No Velho Oeste ainda se podia dizer “abater um cavalo” com dor no coração, pois ele era a outra metade do cavaleiro. Hoje em dia a palavra corrente, servindo para quase tudo, quase que para humanos, é mesmo descarte. E quem é que pega esses descartes? Não o serviço de limpeza pública especializado, pois em vez de pagar taxas, se ganha uns bons dinheiros vendendo o bicho para os frigoríficos. E aí é que mora o perigo, pois há frigoríficos europeus maquiando a carne e vendendo-a como bovina. E o pior é que descobriram que muito da carne era “processada” por uma empresa da Suécia que, na verdade, comprava de uma empresa da França, em Luxemburgo, que por sua vez comprava os produtos através de um intermediário do Chipre, que o comprava na Holanda, que na verdade comprava mesmo era da Romênia. Entendeu?
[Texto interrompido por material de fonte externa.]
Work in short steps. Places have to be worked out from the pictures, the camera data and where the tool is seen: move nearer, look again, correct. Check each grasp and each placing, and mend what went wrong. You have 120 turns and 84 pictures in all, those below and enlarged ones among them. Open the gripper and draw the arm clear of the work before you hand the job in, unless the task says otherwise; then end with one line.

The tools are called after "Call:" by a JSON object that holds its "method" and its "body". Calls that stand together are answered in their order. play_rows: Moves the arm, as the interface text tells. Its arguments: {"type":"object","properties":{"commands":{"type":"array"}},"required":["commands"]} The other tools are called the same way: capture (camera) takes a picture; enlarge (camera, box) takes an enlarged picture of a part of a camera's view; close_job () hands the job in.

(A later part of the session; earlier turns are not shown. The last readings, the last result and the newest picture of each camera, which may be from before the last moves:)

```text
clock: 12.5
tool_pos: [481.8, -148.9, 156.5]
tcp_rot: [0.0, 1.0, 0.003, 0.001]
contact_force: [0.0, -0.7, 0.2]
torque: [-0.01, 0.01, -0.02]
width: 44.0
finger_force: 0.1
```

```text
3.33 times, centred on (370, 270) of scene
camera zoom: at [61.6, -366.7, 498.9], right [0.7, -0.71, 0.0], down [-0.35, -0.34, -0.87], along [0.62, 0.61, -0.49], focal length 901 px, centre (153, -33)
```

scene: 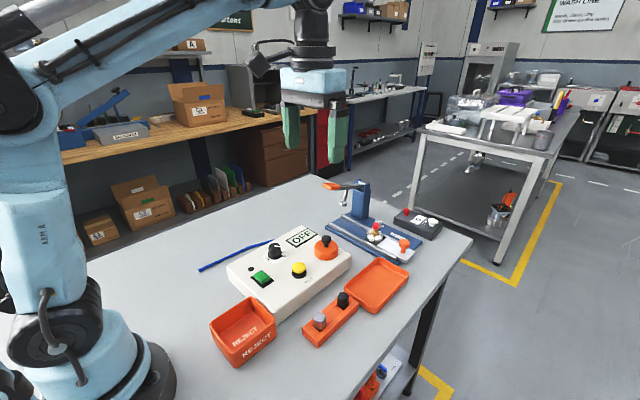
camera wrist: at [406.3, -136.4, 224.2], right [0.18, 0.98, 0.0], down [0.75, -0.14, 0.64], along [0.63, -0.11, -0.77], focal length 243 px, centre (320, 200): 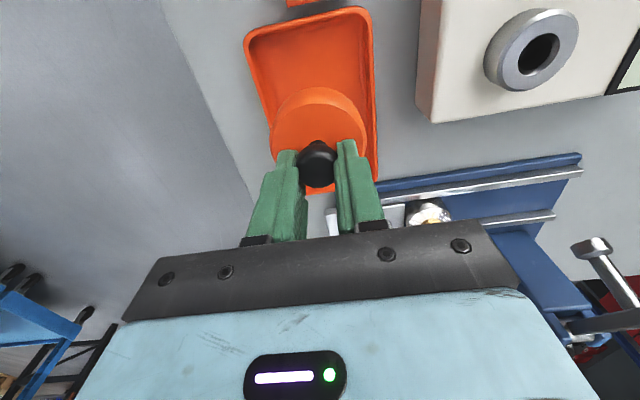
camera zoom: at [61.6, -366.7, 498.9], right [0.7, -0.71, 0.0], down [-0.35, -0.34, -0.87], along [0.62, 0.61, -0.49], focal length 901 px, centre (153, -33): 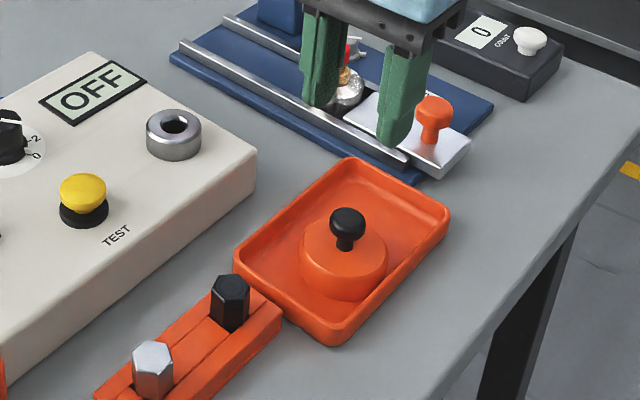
Minha infância foi povoada por uma incógnita quanto a isso. Sempre que viajava para os lados de Apucarana, numa das entregas de sacaria de juta com meu pai, ao passar por dado ponto da estrada, reclamando do cheiro, logo ouvia: “é daquele frigorífico que mata cavalos...” Aquele lugar sempre me pareceu misterioso diante da questão elementar de achar absurdo matar um cavalo, ainda mais para comer. Logo se ficava sabendo que os comedores eram os japoneses, mas lá do Japão, um lugar tão distante que ficava no outro lado da Terra, constatação que nos fazia olhar para os pés tentando imaginar quão longe seria isso... De qualquer forma era um alívio por não serem os nossos japoneses, os inúmeros produtores de hortaliças da região!
Esses lugares de abate são mesmo misteriosos, obscuros, pois os donos não gostam de se expor, uma vez que os brasileiros gostam de cavalos mas não para comer. O mesmo acontece com um frigorífico de abate de equinos de Santa Fé, também no norte do Paraná, aparentemente bem ativo, que atua com discrição exportando para a Europa. Já aquele outro de Apucarana mudou-se para o interior de Minas Gerais. Mais que isso, surpreendente é saber que o Paraná sempre figurou nas estatísticas governamentais como Estado campeão em produção de carne de cavalo! E, como ocorre em geral nesse mercado em outros países, não há produção para abate no Brasil, assim essas empresas aproveitam principalmente animais velhos ou já sem condições de trabalho...
Ou seja, já nem dá para estranhar isso neste país que já teve entre seus donos os notáveis antropófagos tupinambás, que tanto impressionaram os europeus no passado. Este Planeta come de tudo. Resta saber se, de tanto comer burro velho, não se vai emburrecer ainda mais a espécie...
Ademir Demarchi é santista de Maringá, no Paraná,
onde nasceu em 7 de Abril de 1960.
Além de poeta, cronista e tradutor,
é editor da prestigiada revista BABEL.
Possui diversos livros publicados.
Seus poemas estão reunidos em "Pirão de Sereia"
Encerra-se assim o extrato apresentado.